Toyota showcases ELEY, CUE and Tommy-kun at World Robot Summit 2025

Toyota is preparing to showcase several of its most intriguing robots at the World Robot Summit 2025 AICHI, taking place December 12–14. As a global partner, the company will bring both everyday-assistance robots and solutions for factories and hospitals, signaling that its robotics work has moved beyond flashy demo reels and closer to practical use. That breadth feels deliberate—less about spectacle, more about deployment.

The headliner is the humanoid ELEY, described as the successor to the famed Human Support Robot. While HSR formed the basis for a broad research ecosystem involving dozens of organizations worldwide, ELEY takes a step toward a more human-like body: it has two arms and can tackle complex tasks such as assembly or handling boxes with asynchronous manipulation. Like its predecessor, ELEY can adjust its height to pick objects from the floor or reach an upper shelf, and an omnidirectional base helps it move quickly. It’s also compact: about 45 cm wide, 47.8 cm long, with an adjustable height from 93.9 to 161.9 cm, and a weight of 50 kg. The numbers point to a platform built for tight spaces.

For those who appreciate showmanship, Toyota will bring CUE, the basketball-playing robot that has already made history. The project grew out of internal research aimed at reproducing textbook shooting form, and CUE went on to set two Guinness World Records: 2,020 consecutive free throws and a long-range shot from 24.55 meters. The sixth generation stands 211 cm tall and has learned not only to shoot but also to pass while dribbling; at the summit, demonstration shots are planned on a dedicated court.

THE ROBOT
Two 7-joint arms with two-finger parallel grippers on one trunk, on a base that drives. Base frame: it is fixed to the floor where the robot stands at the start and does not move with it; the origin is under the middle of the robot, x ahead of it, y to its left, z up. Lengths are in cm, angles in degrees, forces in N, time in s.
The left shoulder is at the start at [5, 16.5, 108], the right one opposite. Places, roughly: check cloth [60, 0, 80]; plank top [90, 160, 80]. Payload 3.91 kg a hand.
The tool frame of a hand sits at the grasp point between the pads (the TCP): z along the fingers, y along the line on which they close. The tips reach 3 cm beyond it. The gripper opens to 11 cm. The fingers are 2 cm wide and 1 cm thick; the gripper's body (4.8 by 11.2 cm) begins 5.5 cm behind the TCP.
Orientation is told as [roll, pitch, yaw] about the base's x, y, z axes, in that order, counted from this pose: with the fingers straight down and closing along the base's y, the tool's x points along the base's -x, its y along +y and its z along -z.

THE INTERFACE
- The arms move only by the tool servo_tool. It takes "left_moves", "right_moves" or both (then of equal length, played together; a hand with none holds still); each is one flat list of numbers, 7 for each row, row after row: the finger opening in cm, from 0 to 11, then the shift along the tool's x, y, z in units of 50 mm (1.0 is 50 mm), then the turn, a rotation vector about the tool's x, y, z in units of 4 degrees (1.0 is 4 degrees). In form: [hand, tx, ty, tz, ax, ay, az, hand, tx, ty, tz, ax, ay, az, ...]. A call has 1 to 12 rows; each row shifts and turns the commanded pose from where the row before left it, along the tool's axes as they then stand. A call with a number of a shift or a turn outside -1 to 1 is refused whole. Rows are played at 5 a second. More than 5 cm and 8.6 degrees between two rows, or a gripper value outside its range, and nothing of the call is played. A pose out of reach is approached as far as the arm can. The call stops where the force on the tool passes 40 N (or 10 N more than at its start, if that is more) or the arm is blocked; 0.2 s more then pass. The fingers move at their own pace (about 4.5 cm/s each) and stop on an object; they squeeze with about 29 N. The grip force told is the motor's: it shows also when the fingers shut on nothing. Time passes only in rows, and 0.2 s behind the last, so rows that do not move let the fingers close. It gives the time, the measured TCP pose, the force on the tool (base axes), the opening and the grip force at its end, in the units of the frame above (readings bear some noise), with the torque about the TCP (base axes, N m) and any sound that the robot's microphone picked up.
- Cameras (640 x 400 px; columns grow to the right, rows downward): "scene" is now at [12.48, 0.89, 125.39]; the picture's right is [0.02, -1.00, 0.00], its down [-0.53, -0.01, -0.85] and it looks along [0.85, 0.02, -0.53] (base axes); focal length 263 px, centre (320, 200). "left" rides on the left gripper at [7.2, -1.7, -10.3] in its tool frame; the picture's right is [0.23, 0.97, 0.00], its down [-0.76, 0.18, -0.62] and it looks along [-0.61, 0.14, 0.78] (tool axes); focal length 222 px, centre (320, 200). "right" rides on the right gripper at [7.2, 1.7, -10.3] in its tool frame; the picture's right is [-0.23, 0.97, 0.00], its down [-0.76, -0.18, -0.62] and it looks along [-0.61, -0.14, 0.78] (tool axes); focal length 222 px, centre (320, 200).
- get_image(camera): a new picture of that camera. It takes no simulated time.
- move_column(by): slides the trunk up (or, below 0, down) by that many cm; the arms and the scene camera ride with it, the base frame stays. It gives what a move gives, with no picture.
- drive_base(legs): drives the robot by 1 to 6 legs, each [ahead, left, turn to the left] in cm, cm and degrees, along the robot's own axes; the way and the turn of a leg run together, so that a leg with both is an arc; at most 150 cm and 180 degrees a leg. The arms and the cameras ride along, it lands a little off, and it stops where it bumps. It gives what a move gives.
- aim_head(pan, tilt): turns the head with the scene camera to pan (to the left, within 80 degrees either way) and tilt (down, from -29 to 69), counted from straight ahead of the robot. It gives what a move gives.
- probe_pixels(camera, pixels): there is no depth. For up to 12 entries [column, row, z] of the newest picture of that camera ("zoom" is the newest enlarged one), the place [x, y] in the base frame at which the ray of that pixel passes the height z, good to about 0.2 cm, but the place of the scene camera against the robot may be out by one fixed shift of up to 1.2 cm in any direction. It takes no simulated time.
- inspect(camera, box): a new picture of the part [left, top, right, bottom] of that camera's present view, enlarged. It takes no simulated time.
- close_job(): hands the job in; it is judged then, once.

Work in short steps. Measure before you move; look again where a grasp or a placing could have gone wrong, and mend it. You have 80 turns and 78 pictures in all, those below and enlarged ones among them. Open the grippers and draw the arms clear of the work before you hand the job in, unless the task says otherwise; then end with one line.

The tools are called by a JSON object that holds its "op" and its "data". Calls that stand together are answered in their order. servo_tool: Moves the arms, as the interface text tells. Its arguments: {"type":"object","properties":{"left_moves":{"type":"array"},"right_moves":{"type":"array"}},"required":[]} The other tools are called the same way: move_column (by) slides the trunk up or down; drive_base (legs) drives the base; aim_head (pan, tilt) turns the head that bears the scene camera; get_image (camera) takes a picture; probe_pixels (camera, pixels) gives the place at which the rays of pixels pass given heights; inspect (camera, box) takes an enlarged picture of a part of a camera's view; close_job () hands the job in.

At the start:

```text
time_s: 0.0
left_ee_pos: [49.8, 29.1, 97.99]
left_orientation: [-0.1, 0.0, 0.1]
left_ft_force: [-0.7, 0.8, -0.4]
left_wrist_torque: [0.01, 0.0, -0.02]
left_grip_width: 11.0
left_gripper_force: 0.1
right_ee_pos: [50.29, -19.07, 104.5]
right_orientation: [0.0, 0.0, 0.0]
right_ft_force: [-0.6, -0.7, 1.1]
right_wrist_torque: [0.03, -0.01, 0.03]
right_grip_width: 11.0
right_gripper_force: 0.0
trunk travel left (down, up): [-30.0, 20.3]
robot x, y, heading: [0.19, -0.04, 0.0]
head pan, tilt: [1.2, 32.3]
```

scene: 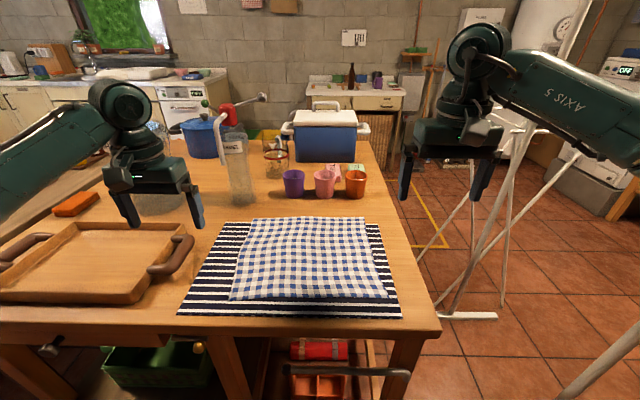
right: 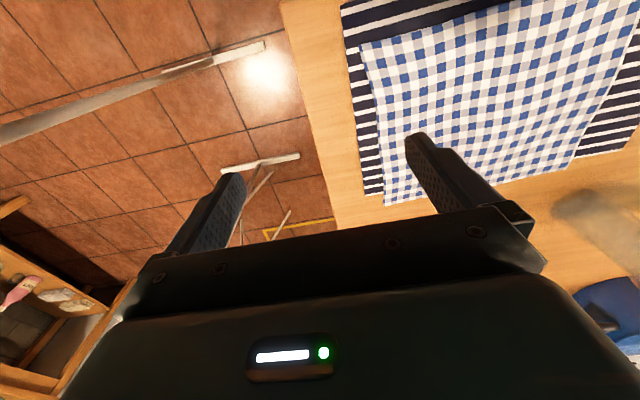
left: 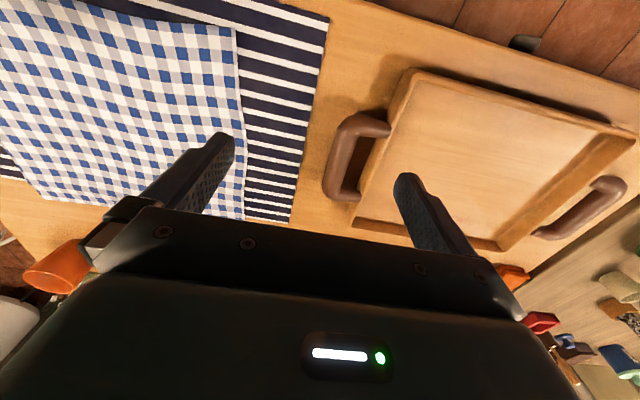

It’s the kind of spectacle that still earns its place when paired with technical rigor.

Another exhibit is Tommy‑kun, a conversational robot modeled on Toyota Times host Yuta Tomikawa. It uses 30 motors for facial expressions and movement, and conversations rely on a tuned personality, knowledge, and a voice timbre calibrated to the original. Tommy‑kun currently works full time at the Toyota Kaikan corporate museum, and the project explores how people engage with lifelike robots and which interaction habits make dialogue deeper and more natural. The focus on nuance suggests Toyota is testing not just hardware limits but social ones too.

Finally, Toyota will show the more grounded side of robotics: manufacturing demonstrations where robots assemble parts from loose piles of components using low-cost cameras and force feedback, compensating for recognition errors during precise insertions. And at the separate Aichi Robo Fest, the company plans to show Potaro, a hospital delivery robot already in use at Toyota Memorial Hospital—underscoring a wider shift as robots move from showroom curiosities to the infrastructure of everyday life.